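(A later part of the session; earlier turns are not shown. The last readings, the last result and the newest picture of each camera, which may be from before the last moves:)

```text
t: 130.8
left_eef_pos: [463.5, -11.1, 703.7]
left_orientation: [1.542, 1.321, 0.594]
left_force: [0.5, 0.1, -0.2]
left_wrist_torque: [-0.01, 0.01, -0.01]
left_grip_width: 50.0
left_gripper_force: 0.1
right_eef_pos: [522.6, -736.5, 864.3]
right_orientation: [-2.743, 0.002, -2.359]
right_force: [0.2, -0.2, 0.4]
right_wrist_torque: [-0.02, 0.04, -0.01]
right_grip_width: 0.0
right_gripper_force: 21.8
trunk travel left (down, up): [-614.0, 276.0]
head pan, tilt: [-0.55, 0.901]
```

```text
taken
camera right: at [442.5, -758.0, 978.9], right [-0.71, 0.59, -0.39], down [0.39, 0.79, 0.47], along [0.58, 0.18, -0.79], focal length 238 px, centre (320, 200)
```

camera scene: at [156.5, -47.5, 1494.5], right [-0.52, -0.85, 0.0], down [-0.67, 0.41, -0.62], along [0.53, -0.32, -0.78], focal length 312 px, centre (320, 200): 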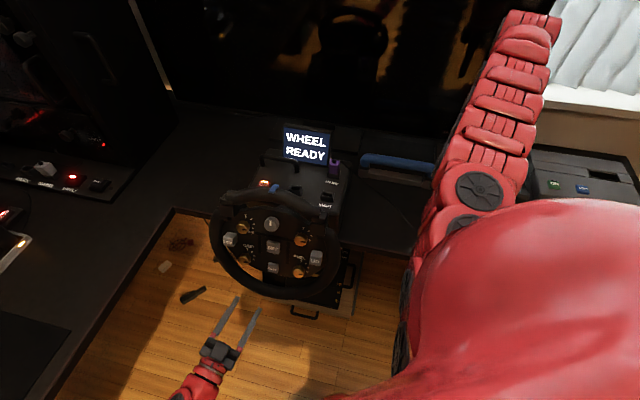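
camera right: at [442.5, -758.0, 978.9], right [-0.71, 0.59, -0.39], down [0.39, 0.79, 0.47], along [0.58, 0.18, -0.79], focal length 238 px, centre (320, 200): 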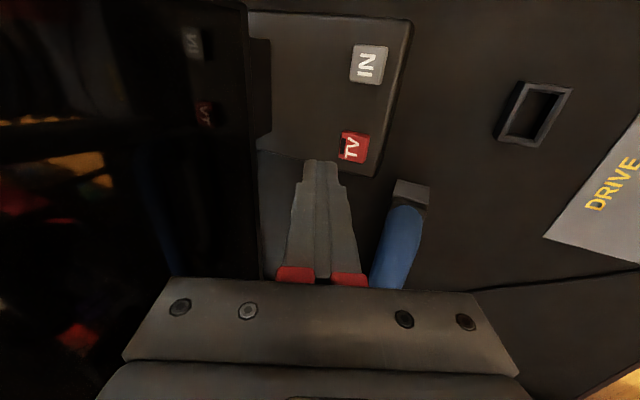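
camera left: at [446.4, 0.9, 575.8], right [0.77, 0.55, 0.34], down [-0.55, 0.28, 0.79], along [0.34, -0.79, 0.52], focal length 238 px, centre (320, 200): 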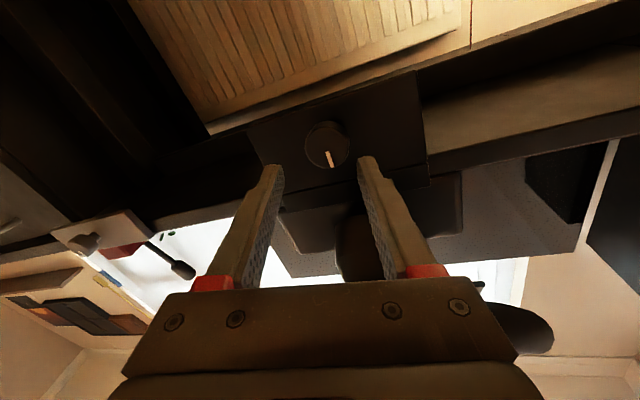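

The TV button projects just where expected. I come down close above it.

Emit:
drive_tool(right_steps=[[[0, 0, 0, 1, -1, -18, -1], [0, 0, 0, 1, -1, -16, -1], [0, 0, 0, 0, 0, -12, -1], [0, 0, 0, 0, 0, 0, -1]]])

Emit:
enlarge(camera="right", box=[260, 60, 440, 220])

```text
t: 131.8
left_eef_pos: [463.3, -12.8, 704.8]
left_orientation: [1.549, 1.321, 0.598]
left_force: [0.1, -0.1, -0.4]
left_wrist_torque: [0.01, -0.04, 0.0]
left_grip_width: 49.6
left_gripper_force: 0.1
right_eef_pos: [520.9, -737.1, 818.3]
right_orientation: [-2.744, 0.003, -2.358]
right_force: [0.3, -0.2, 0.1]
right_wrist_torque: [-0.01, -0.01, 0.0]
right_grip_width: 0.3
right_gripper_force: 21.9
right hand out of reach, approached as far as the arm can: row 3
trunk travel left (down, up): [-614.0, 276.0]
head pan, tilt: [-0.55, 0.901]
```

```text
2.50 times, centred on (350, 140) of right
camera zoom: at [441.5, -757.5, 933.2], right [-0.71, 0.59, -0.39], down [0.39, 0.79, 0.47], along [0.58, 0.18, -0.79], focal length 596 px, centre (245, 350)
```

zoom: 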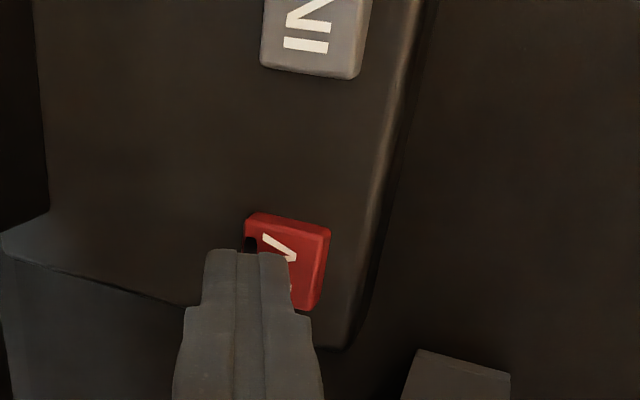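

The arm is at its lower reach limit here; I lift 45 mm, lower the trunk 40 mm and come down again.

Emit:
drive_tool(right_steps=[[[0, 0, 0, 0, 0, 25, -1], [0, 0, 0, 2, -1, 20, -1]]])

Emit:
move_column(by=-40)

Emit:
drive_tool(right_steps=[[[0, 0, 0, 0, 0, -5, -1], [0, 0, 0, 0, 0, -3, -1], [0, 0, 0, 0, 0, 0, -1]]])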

Description of the task: Leave the pictures out, and print every line of the listing exactly as written. Return a JSON list in which every string is one line; blank lines are skipped.

Right answer:
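[
  "(A later part of the session; earlier turns are not shown. The last readings, the last result and the newest picture of each camera, which may be from before the last moves:)",
  "```text",
  "t: 130.8",
  "left_eef_pos: [463.5, -11.1, 703.7]",
  "left_orientation: [1.542, 1.321, 0.594]",
  "left_force: [0.5, 0.1, -0.2]",
  "left_wrist_torque: [-0.01, 0.01, -0.01]",
  "left_grip_width: 50.0",
  "left_gripper_force: 0.1",
  "right_eef_pos: [522.6, -736.5, 864.3]",
  "right_orientation: [-2.743, 0.002, -2.359]",
  "right_force: [0.2, -0.2, 0.4]",
  "right_wrist_torque: [-0.02, 0.04, -0.01]",
  "right_grip_width: 0.0",
  "right_gripper_force: 21.8",
  "trunk travel left (down, up): [-614.0, 276.0]",
  "head pan, tilt: [-0.55, 0.901]",
  "```",
  "```text",
  "taken",
  "camera right: at [442.5, -758.0, 978.9], right [-0.71, 0.59, -0.39], down [0.39, 0.79, 0.47], along [0.58, 0.18, -0.79], focal length 238 px, centre (320, 200)",
  "```",
  "camera scene: at [156.5, -47.5, 1494.5], right [-0.52, -0.85, 0.0], down [-0.67, 0.41, -0.62], along [0.53, -0.32, -0.78], focal length 312 px, centre (320, 200): ",
  "camera right: at [442.5, -758.0, 978.9], right [-0.71, 0.59, -0.39], down [0.39, 0.79, 0.47], along [0.58, 0.18, -0.79], focal length 238 px, centre (320, 200): ",
  "camera left: at [446.4, 0.9, 575.8], right [0.77, 0.55, 0.34], down [-0.55, 0.28, 0.79], along [0.34, -0.79, 0.52], focal length 238 px, centre (320, 200): ",
  "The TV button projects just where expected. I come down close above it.",
  "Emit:",
  "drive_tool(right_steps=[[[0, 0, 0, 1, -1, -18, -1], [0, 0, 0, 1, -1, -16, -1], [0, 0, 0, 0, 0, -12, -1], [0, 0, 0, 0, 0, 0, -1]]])",
  "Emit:",
  "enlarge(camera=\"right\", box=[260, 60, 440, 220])",
  "```text",
  "t: 131.8",
  "left_eef_pos: [463.3, -12.8, 704.8]",
  "left_orientation: [1.549, 1.321, 0.598]",
  "left_force: [0.1, -0.1, -0.4]",
  "left_wrist_torque: [0.01, -0.04, 0.0]",
  "left_grip_width: 49.6",
  "left_gripper_force: 0.1",
  "right_eef_pos: [520.9, -737.1, 818.3]",
  "right_orientation: [-2.744, 0.003, -2.358]",
  "right_force: [0.3, -0.2, 0.1]",
  "right_wrist_torque: [-0.01, -0.01, 0.0]",
  "right_grip_width: 0.3",
  "right_gripper_force: 21.9",
  "right hand out of reach, approached as far as the arm can: row 3",
  "trunk travel left (down, up): [-614.0, 276.0]",
  "head pan, tilt: [-0.55, 0.901]",
  "```",
  "```text",
  "2.50 times, centred on (350, 140) of right",
  "camera zoom: at [441.5, -757.5, 933.2], right [-0.71, 0.59, -0.39], down [0.39, 0.79, 0.47], along [0.58, 0.18, -0.79], focal length 596 px, centre (245, 350)",
  "```",
  "zoom: ",
  "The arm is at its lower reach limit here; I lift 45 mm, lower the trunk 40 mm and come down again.",
  "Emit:",
  "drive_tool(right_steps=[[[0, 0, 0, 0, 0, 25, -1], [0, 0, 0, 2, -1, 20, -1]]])",
  "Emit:",
  "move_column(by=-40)",
  "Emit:",
  "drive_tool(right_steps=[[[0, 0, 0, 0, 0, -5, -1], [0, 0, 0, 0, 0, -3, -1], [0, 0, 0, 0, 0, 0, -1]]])"
]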